1. It’s the closest published checkpoint to the geometric scale and content of a building exterior.
2. STPLS3D’s class taxonomy includes the things we’d expect to see in this scan — buildings, vegetation, fences, light poles, vehicles.
3. The community treats it as a reasonable proxy for outdoor capture even though it’s trained on synthetic aerial photogrammetry.

That third point is the interesting one. STPLS3D is aerial and synthetic. Our capture is terrestrial and real. The geometry of how points distribute around objects is fundamentally different — an aerial scanner sees rooftops; a terrestrial scanner sees facades. The point density falls off with distance from the scanner head, not uniformly.

This is exactly the kind of distribution shift that breaks production ML.

What worked

The model successfully classified 433,987 of 602,835 points (72%). The remaining 28% landed in the “unclassified” bucket, which on inspection is almost entirely ground — Mask3D’s STPLS3D loader is configured to filter out the ground class because in the training set it dominates everything. So “unclassified” here means “the model wasn’t asked to label this.” That’s correct behavior.

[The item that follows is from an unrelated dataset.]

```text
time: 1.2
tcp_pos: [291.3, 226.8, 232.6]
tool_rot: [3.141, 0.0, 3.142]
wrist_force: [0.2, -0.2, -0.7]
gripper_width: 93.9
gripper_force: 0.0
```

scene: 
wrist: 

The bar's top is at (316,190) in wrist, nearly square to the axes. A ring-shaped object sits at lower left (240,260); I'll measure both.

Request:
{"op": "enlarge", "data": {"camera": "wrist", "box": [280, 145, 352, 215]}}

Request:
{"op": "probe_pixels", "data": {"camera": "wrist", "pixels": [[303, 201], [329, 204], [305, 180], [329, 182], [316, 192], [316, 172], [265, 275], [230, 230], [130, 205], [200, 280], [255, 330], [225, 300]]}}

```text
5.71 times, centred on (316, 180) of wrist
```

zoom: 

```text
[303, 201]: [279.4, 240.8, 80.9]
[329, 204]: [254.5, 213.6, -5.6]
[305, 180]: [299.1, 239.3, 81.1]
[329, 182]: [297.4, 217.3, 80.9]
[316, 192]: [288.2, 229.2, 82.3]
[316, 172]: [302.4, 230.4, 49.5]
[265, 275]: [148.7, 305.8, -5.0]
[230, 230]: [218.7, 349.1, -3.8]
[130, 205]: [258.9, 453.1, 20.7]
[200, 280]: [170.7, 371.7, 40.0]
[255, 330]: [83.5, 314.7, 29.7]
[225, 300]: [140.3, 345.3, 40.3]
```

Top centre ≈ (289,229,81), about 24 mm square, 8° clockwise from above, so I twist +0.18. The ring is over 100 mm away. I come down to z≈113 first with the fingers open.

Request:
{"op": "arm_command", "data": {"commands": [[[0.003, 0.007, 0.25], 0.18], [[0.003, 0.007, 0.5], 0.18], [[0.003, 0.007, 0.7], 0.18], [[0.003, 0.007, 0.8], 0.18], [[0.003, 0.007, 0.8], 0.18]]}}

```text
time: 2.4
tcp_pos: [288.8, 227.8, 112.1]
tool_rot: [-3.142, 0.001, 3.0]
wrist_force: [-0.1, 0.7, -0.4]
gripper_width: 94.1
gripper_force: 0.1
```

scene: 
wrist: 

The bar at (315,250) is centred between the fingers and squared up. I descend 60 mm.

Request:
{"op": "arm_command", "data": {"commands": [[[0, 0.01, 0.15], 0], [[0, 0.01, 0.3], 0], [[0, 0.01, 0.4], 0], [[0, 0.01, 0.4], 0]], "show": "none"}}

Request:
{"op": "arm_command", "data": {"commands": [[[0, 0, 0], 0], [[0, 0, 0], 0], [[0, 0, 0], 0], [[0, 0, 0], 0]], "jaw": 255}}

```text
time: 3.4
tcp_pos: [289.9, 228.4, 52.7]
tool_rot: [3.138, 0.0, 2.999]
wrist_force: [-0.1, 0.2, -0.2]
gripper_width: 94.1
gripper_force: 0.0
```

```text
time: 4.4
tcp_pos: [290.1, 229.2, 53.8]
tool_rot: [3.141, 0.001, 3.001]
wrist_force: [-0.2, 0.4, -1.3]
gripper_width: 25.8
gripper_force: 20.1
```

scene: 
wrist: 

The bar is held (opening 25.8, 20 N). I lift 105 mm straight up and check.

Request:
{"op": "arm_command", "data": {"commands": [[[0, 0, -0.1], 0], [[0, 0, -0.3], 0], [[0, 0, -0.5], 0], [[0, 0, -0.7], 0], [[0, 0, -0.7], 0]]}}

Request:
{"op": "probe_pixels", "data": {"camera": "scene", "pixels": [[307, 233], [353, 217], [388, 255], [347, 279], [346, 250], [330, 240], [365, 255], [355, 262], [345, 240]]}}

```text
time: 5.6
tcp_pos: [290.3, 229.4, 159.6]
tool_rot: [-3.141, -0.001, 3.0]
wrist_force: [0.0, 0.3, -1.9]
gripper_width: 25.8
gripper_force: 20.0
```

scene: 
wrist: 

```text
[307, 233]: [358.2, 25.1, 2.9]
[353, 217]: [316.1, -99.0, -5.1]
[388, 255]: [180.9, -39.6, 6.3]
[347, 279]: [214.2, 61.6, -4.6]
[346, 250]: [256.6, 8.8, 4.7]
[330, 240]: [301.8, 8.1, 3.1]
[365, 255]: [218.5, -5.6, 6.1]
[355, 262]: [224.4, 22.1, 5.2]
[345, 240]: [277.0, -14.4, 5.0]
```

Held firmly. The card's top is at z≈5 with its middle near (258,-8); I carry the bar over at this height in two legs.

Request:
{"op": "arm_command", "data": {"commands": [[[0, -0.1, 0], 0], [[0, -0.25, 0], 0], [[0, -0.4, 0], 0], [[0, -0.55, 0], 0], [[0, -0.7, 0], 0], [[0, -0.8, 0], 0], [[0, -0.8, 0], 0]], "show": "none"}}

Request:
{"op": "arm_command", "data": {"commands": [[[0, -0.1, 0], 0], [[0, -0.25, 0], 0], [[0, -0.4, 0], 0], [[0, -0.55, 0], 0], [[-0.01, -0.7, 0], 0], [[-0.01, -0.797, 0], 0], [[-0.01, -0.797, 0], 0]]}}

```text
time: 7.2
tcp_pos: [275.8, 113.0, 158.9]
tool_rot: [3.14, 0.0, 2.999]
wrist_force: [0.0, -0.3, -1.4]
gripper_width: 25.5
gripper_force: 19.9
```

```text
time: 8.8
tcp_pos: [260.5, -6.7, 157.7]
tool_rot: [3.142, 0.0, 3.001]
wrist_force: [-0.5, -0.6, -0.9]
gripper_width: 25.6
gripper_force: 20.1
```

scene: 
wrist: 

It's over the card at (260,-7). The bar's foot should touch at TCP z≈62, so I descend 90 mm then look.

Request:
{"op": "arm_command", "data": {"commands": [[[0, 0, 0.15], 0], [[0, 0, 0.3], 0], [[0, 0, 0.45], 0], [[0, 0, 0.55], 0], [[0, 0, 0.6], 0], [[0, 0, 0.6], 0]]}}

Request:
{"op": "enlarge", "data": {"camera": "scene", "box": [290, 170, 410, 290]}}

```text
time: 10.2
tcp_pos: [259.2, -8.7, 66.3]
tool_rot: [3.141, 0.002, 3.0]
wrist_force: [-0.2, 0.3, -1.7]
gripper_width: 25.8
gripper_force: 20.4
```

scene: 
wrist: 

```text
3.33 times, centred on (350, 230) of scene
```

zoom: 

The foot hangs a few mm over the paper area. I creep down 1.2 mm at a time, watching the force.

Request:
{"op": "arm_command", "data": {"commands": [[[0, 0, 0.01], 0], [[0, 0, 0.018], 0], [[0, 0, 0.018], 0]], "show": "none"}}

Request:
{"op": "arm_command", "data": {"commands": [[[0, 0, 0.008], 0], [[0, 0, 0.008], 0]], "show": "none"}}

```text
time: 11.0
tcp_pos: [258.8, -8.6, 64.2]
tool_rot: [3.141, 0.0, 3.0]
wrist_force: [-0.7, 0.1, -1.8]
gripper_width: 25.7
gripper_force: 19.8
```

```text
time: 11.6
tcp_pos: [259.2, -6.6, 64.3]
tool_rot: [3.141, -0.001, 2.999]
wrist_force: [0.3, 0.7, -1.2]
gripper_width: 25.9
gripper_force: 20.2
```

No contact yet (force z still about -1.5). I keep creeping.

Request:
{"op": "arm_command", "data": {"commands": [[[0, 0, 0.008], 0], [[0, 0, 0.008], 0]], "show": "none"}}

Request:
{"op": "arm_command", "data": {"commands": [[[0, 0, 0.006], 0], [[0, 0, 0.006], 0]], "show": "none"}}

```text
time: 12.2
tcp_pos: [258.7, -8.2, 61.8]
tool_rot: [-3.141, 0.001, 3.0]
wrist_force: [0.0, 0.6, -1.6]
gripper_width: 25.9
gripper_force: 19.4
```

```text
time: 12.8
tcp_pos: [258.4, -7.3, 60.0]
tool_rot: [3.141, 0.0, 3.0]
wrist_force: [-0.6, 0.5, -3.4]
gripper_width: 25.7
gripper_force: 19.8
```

Of the 750 instance proposals the model emitted, 73 cleared a 0.5 confidence threshold. The class distribution:

• 309,355 points classified as building (51% of the cloud)
• 69,175 as high vegetation (11%)
• 54,457 as fence (9%)
• 645 as low vegetation
• 349 as light pole
• 6 as street sign

Standing in front of the viewer with the classified COPC loaded, the building mask is genuinely impressive. The model identified the brick walls, the roof, the chimneys, and most of the architectural detail as a single coherent “building” class. The trees behind the structure came out as high vegetation. The picket-style fence around the perimeter came out as fence. With no terrestrial training data, no labels, no fine-tuning.

This matters because most of the value of a 3D classifier in a buildings context is exactly this: separating “the building” from “everything else around it.” Once you have a clean building mask, you can do change detection, energy modeling, facade analysis, or just clean up the cloud for downstream BIM work. The model gets that 80% right, out of the box, on a sensor it never saw during training.

What broke

Several things, in roughly increasing order of how much they’d matter to a client.

The light poles weren’t really light poles. STPLS3D’s “light pole” class trained on tall, slender, isolated vertical structures viewed from above. Our terrestrial scan sees the same shape — the chimney on the building. The model labeled the chimneys as light poles with high confidence. This is a textbook distribution shift failure: the geometry matches what the model learned, but the semantic context is wrong.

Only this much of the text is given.